June 19, 2017 — Editor’s Note: At the request of the Department of the Interior, Saving Seafood’s National Coalition for Fishing Communities helped facilitate a meeting between Interior Secretary Ryan Zinke and over 20 representatives of the commercial fishing industry. The meeting also included staff members from the offices of Senators Elizabeth Warren (D-MA), Ed Markey (D-MA), and Sheldon Whitehouse (D-RI):
Capping off a four-day New England tour, US Secretary of the Interior Ryan Zinke visited Boston Friday to meet with local scientists and fishermen in his review of the East Coast’s only — and highly controversial — marine monument.

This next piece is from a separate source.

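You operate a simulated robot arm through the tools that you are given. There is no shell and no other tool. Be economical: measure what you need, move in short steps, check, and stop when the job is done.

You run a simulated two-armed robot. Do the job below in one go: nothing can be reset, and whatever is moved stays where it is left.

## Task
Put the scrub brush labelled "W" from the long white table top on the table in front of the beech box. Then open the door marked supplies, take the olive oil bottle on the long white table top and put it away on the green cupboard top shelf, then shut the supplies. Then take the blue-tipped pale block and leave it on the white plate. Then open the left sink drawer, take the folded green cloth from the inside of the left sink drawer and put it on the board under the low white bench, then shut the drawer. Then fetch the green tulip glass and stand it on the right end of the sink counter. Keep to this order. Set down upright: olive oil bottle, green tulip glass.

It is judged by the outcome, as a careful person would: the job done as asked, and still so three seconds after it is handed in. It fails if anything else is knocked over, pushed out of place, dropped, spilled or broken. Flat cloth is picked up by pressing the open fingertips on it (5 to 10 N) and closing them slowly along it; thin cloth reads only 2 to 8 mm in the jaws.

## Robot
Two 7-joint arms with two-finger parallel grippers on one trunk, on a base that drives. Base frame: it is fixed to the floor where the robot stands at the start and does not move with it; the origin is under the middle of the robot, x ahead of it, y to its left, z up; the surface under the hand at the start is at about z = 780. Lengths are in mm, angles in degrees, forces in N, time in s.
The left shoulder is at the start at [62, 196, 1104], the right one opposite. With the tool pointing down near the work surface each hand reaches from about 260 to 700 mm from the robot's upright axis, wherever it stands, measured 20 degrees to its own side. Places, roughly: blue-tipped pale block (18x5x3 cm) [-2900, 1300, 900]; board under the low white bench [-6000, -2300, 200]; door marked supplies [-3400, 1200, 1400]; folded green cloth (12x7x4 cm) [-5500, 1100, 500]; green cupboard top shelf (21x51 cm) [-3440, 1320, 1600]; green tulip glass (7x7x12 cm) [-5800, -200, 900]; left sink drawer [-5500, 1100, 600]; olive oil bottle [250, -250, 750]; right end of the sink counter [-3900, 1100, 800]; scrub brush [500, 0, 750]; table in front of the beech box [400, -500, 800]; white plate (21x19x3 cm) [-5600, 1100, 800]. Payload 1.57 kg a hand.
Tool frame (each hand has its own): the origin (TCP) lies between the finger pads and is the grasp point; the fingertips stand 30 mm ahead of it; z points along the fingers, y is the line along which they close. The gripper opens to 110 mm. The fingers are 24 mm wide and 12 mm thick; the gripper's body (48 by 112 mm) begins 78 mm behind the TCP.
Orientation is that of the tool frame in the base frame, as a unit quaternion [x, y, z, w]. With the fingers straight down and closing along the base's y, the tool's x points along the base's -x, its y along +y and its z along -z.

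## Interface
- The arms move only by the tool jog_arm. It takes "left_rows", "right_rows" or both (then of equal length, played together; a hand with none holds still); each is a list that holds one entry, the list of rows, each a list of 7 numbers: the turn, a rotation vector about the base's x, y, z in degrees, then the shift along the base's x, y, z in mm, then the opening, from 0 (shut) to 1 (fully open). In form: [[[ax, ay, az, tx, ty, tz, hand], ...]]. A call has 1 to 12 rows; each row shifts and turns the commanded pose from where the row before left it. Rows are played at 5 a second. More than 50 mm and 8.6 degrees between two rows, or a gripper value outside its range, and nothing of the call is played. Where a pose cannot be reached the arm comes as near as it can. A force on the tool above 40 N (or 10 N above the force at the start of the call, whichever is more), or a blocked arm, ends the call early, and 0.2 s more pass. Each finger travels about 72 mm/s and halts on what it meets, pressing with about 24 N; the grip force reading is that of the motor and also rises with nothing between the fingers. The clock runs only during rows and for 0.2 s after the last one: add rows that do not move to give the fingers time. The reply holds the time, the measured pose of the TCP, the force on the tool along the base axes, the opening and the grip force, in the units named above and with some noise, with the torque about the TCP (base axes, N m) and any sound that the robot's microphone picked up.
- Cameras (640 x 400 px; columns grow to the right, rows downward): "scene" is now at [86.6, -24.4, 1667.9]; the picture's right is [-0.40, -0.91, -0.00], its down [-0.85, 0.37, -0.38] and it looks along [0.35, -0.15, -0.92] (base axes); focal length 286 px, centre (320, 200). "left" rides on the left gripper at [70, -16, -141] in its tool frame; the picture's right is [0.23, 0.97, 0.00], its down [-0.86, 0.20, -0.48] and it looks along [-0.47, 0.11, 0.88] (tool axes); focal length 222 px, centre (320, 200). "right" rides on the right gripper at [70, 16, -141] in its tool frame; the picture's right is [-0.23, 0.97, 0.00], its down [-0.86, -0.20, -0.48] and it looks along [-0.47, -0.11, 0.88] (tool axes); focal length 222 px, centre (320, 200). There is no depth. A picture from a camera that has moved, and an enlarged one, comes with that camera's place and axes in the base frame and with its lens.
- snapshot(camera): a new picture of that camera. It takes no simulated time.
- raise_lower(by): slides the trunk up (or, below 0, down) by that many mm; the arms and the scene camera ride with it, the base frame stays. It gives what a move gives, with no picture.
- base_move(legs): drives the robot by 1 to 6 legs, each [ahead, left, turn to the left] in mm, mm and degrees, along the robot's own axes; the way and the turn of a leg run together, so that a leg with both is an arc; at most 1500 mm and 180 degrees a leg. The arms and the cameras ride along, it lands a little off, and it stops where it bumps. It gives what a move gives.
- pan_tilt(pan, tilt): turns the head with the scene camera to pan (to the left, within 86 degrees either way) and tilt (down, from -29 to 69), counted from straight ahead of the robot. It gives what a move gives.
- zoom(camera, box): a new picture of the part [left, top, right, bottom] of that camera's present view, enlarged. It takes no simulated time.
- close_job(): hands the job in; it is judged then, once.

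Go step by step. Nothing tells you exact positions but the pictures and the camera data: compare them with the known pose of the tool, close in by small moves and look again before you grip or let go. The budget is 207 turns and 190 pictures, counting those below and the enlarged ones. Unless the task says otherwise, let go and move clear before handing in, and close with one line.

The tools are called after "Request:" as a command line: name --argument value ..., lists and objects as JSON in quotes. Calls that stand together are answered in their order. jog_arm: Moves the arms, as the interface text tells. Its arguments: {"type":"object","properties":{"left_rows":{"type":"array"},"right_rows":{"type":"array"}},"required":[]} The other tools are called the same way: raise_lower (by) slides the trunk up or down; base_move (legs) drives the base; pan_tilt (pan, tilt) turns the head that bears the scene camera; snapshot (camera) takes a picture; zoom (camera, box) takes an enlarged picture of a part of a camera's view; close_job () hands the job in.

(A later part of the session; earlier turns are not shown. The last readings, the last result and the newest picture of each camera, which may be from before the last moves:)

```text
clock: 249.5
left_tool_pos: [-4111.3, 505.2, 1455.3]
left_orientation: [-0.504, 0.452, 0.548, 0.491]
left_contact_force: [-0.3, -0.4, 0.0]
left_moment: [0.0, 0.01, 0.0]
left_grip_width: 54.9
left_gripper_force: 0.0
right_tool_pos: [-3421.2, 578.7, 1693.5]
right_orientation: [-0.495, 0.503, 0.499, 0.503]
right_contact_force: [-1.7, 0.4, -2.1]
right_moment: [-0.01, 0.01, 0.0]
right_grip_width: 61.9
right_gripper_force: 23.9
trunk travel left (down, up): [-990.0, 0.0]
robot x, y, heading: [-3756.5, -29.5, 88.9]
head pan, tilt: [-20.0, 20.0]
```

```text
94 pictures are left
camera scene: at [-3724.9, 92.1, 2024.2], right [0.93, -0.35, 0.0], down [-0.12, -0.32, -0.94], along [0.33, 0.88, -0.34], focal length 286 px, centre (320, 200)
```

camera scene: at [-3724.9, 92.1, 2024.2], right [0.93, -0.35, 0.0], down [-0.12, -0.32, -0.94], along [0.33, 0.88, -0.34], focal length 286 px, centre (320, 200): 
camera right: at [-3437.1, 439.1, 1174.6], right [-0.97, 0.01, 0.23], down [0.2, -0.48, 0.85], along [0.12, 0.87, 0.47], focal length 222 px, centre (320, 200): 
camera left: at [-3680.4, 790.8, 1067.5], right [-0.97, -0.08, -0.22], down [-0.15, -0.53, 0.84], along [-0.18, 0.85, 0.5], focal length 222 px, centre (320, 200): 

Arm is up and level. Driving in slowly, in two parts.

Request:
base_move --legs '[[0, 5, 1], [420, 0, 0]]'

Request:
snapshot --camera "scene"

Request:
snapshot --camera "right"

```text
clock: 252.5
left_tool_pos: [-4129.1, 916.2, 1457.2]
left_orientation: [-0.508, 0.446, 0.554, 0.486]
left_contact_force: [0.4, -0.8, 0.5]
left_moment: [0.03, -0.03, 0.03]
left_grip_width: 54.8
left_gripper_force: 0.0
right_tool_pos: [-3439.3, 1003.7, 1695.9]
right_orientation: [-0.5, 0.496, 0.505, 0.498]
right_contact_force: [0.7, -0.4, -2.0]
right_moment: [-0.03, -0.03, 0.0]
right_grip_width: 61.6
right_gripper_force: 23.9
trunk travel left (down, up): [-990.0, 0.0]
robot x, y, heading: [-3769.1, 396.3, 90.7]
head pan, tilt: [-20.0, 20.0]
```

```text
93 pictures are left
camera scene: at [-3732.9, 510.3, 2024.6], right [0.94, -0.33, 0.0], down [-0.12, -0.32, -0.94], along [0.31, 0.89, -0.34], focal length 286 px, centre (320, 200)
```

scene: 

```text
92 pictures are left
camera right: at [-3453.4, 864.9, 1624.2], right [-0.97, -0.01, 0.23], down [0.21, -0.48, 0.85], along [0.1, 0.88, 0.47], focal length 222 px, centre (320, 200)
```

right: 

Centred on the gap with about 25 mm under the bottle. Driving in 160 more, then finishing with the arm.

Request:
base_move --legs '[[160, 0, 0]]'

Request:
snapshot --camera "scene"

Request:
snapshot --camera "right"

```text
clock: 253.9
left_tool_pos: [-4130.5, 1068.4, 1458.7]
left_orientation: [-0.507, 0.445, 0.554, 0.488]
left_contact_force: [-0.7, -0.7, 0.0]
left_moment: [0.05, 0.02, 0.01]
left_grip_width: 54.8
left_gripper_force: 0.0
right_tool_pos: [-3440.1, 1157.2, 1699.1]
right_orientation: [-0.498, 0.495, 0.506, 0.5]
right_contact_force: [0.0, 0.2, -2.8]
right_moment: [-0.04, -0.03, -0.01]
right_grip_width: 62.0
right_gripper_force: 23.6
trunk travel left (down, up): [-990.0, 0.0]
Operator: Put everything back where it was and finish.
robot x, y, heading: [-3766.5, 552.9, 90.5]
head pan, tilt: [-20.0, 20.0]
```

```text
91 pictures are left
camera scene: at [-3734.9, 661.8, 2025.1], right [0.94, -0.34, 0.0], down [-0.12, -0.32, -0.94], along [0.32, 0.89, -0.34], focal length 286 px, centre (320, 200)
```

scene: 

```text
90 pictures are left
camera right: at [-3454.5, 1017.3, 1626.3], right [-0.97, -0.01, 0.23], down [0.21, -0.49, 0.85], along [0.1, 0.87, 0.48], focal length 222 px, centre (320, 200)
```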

The Northeast Canyons and Seamounts Marine National Monument, located approximately 130 miles off the coast of Cape Cod, covers more than 4,000 square miles. It includes three underwater canyons and four seamounts — mountains rising from the ocean floor —housing dozens of deep-sea corals and several species of endangered whales.
Former president Barack Obama proclaimed the area the country’s first marine national monument in the Atlantic Ocean in September 2016. The Antiquities Act, signed into law in 1906 by national parks champion Theodore Roosevelt, grants presidents unilateral authority to establish national monuments on federal land.
But now, under President Trump, the fate of the underwater zone is in doubt.
Trump signed an executive order in April directing Zinke to review all national monuments designated over the past 21 years, calling the practice of using executive authority to designate such monuments an “abusive practice.”
Zinke met with scientists from the New England Aquarium and the Massachusetts marine monument’s superintendent from the US Fish and Wildlife Service in the morning, before heading to a roundtable with local fishermen.
“Right now, I’m in the information collection stage, so everything is on the table,” Zinke said.